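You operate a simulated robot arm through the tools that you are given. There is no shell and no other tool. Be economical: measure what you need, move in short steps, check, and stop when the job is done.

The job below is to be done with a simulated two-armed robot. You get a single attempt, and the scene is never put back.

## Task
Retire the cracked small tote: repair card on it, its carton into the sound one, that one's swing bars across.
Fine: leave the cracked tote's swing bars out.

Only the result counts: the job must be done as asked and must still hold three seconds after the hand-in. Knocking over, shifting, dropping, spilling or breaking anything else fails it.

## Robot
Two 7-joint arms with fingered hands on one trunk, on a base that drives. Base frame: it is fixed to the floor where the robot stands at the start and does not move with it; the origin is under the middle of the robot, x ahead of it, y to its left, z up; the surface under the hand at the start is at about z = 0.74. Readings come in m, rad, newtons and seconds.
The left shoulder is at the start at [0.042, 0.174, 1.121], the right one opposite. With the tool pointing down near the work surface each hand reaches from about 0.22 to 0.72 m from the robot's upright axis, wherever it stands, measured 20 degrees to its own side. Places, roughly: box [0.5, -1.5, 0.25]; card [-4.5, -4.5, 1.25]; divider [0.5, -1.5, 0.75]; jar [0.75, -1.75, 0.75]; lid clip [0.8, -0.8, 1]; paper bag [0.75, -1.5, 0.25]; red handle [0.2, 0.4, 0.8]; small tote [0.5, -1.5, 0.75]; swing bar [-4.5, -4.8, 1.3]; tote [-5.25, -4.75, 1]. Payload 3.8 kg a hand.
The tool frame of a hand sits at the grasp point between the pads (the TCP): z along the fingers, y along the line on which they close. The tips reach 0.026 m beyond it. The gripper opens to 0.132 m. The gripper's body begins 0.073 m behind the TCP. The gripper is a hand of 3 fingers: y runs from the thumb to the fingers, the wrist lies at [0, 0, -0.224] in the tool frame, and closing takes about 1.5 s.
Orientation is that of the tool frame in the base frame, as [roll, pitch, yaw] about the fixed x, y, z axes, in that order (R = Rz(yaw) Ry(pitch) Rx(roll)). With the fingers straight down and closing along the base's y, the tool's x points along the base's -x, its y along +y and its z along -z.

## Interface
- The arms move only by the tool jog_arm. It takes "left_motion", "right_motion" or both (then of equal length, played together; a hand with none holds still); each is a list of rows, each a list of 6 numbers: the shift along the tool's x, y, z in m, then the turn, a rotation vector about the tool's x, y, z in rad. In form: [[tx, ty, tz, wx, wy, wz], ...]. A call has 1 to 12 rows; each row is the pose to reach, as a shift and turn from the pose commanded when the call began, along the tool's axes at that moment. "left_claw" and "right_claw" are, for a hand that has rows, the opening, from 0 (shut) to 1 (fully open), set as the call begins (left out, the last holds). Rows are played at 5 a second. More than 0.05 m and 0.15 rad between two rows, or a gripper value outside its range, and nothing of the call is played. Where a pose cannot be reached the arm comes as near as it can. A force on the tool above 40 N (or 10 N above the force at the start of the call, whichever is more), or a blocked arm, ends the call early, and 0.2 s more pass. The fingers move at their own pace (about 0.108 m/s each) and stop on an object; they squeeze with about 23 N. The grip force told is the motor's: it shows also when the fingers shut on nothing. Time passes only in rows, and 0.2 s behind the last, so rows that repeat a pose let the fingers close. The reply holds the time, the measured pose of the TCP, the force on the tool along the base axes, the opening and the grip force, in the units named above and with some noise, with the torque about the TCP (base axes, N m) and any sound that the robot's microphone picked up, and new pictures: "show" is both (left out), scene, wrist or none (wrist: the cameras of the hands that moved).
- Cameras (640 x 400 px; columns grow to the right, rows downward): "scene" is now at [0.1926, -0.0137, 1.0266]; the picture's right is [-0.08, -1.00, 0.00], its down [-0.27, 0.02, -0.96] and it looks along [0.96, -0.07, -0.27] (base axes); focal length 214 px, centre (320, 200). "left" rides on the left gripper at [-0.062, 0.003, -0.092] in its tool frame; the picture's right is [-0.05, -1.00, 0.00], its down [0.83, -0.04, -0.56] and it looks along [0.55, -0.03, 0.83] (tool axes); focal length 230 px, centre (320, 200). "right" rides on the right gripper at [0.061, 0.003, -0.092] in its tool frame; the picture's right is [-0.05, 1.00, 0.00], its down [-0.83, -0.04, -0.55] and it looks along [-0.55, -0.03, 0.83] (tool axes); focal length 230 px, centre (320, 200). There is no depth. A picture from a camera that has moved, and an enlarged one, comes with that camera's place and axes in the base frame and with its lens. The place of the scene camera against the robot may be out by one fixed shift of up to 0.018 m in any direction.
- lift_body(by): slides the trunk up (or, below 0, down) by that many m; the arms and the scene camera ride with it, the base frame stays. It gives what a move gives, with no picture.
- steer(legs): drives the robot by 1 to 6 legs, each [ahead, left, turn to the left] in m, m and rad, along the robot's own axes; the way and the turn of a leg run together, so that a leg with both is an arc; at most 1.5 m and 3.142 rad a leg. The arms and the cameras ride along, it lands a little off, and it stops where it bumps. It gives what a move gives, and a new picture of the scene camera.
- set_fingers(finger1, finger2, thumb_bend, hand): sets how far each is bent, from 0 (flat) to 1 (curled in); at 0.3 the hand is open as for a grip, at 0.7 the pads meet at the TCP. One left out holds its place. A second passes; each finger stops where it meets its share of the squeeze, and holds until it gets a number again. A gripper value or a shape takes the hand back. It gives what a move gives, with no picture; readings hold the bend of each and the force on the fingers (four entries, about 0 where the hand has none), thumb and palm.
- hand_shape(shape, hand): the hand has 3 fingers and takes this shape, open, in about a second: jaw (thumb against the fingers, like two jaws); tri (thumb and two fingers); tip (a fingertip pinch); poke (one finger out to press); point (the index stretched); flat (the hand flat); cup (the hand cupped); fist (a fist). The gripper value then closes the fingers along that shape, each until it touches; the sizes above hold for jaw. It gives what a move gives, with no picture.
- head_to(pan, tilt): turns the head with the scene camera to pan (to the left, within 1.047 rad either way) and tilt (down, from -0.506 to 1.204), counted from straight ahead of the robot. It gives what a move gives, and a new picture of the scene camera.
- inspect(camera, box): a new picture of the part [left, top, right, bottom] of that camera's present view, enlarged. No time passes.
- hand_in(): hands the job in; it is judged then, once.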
____________________
• [Exercise instructions]
a) Quote the selection word for word, starting at "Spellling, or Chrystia" and ending with "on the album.".
b) Keep the selection going from its last sentence.

• [Selection]
____________________
Spellling, or Chrystia Cabral as she is known within this mortal realm, writes music from the perspective of someone who was at one point part of this world, but eventually advanced beyond what we understand as humans. 2019’s Mazy Fly sounded like an alien abduction chronicled through Cabral’s captivatingly thespian presence. Whereas Spellling sounded like someone who just went on the world’s most seductive UFO joyride ever, her newest album, The Turning Wheel, transcends beyond the stars. Cabral is not of this world, surpassing even her alien kidnappers of albums past; she has assumed the role of an unnamed divine being, serving as a mouthpiece for the characters portrayed across the almost-hour of material on the album.

There is no cohesive narrative or theme on The Turning Wheel besides what could generally be referred to as “the human condition.” A description this broad might lead one to believe that the album is just another pretentious attempt at writing something “important,” but the tales Cabral spins are unassuming, making sure not to propose any messages, providing nothing more than what the listener derives from it on their own. The writing style and compositions are reminiscent of centuries-old folk songs and lullabies, further lending to the notion of Spellling singing as some omniscient being, simply presenting stories of love, growth, and catastrophe, leaving one to make of it what they will. “Little Deer” fittingly opens the album up, with said deer representing innocence as Cabral woefully whispers about the cruelty it will face (occasionally by her hand) in a world it is too pure for. Most of The Turning Wheel concerns relatively upstanding souls coming to grips with a society that goes against their own ideals. The line containing the album’s title, “You want to set out for the cities/ Turning wheel, but I want to stay up on the hill,” presents someone escaping from the woes of the ever-turning wheel of life, playing as a sort of mantra for the characters littered across The Turning Wheel.

This song, as well as every song on the album, is bolstered by the most lavish compositions Spellling has recorded to date. Mazy Fly had inventive production, but it is also an album that relished in freakish David Lynch-tinged synth melodies, creating a soundtrack better suited for the circling of crops, a far cry from what Cabral has forged on The Turning Wheel. The synths still make prominent and even essential appearances, one of the best examples being in the gentle breakdown on the epic “Boys at School,” but the album’s instrumental identity lies in the 31 musicians enlisted by Cabral to expand the scope of Spellling to new heights. Through gorgeous strings and powerfully elegant piano, the collaborators provide a wondrous soundscape spanning centuries, with each tune usually integrating elements of pop music’s past. Rock drums make frequent appearances, such as on “Legacy” where they turn an eerie, otherworldly instrumental into a head-nodding groove.
____________________
• [Answers to the problems]
a)
Spellling, or Chrystia Cabral as she is known within this mortal realm, writes music from the perspective of someone who was at one point part of this world, but eventually advanced beyond what we understand as humans. 2019’s Mazy Fly sounded like an alien abduction chronicled through Cabral’s captivatingly thespian presence. Whereas Spellling sounded like someone who just went on the world’s most seductive UFO joyride ever, her newest album, The Turning Wheel, transcends beyond the stars. Cabral is not of this world, surpassing even her alien kidnappers of albums past; she has assumed the role of an unnamed divine being, serving as a mouthpiece for the characters portrayed across the almost-hour of material on the album.

b)
Spellling’s vocals, in a word, are theatrical. It’s one of Cabral’s defining characteristics as a singer. She came off as deliberately campy on Mazy Fly, but considering how grandiose this new album is, they blend in seamlessly with the over-the-top compositions, sounding larger than life. “Awaken” in particular could easily be mistaken for a dramatic number in a Broadway play with her dire declarations of “All we need is right here/ All we need and more/ Let your heart surrender/ Let your heart transform.” She has a way of conducting herself akin to fellow art pop icon Kate Bush: effortlessly sultry while never allowing the focus to drift from the world-shaking storytelling. Beyond her Bush influences, Cabral’s vocals, particularly on “The Future,” serve as a dead ringer for Michael Jackson, which is no doubt a reflection of Cabral’s ability to bend her own voice in whichever direction she wishes.

Within the runtime of The Turning Wheel, Spellling rarely misses a beat. Sometimes an instrumental break might go on for a few measures than is comfortable, and maybe the lyricism is a bit too on the nose on “Awaken,” but it is difficult to complain about these moments when they sound so immaculate. There is nary a moment that doesn’t dazzle the listener with its eclecticism. On The Turning Wheel, Spellling has assembled something that is bigger and better than anything she has ever done before by building upon her previous work in ambitious and inventive ways, setting a new standard within the modern art pop landscape.

Summary
The writing style and compositions are reminiscent of centuries-old folk songs and lullabies, further lending to the notion of Spellling singing as some omniscient being.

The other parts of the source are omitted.